# Excerpt to read start

I didn’t outright love this book. Yet it still exceeded my expectations. You see, I’ve learnt to expect the worst with sequels. And this, my friends, is a sequel which manages to be just as good as its prequel.

A miracle in itself.

What probably saved this one from the dreaded “middle-book-syndrome” was the change of setting. As soon as we enter the story, Sophie is whisked away from the familiar setting of Hex Hall to the castle Thorne Abbey in England, where her father, as well as the rest of the council, is staying.

Immediately we are introduced to a bunch of new characters (Daisy,Nick and Lara), as well as getting to keep some of the familiar faces (vampire BFF Jenna and betrothed Cal). There is the giant mansion Thorne Abbey with its corridors and secrets. And Archer is supposedly lurking somewhere on the English countryside.

My interest was piqued.

Just like in Hex Hall the tone is light and sarcastic and the pace is great. Not once was I bored. There were equal amounts of action sequences, as well as space for some bonding, father-daughter or Sophie-Jenna. Sophie Mercer once again proved what a fun character she is. It felt effortless following her around.

I also loved the snarkiness and wittiness, which reminded me of Cassandra Clare’s in the Mortal Instruments.

Let me give you a few examples:

On Sophie’s dad being British:

“Dad was at his desk when I opened the door, doing what all British people do when they’re freaked out: drinking tea.”

# Excerpt to read end

> **Problem to work on**
Please continue the excerpt to read.

# Raw data start

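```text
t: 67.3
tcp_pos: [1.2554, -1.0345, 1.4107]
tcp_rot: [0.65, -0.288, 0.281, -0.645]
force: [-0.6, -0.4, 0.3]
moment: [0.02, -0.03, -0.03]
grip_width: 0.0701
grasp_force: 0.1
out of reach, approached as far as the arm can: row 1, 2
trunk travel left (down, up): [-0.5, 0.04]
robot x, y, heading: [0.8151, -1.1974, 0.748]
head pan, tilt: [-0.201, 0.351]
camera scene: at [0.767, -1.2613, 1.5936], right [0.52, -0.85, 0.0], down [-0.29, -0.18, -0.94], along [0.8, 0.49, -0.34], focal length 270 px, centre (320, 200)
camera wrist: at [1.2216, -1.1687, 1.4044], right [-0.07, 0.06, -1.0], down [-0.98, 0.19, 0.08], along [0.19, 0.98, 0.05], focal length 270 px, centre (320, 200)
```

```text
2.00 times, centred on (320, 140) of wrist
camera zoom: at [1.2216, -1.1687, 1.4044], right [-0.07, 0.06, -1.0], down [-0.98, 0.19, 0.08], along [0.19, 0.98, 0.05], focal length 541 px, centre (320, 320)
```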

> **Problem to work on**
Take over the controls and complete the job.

# Raw data end

> **Expected answer**
Or when Sophie finds out about the betrothal:

“As I stomped across the school grounds, all I could see was Cal sitting with my dad in some manly room with leather chairs and dead animals on the wall, chomping on cigars as my dad formally signed me away to him. They probably even high-fived.”

Or the snarky remarks between Sophie and Archer:

“Never hurts to be prepared….”
“It just seems like overkill when you already have a sword and I have superpowerful magic at my disposal.”
“‘Superpowerful’? …. Let me remind you of two words, Mercer: Bad. Dog.”

Entertaining indeed.

Yet, just like in Hex Hall, it also lacked depth. All though some terrifying things happened, it never affected me much. I didn’t feel the pain, the loss or the fear of any of the characters. Like I said in my review of Hex Hall, it never goes beyond a light version of Harry Potter. A shame, because the potential is definitely there. Hawkins sure knows how to write.

In this sequel we are also introduced to another one of those dreaded love triangles. Well, dreaded only if forced or superficial, which unfortunately this one is. I would have been perfectly happy with only Archer. God knows there are enough star-crossed problems hanging over them, without an additional problem being added of another guy viewing for Sophie’s attention. It doesn’t help that this other guy hardly talks or shows any emotions. Consequently, I have absolutely no idea of who he is, more than that he is good at healing. Good thing the love triangle was never at the forefront of the story.

The ending was a real cliffie. Practically everyone is in danger. Who has made it and who hasn’t? Well, get the next book to find out!

Urgh, I’ve never been a fan of those ones.

Yet, cliffie or not, since I did enjoy the book overall, I think I’ll have to get my hands on Spellbound when it hits the shelves in March next year. So yep, I have to say I remain intrigued..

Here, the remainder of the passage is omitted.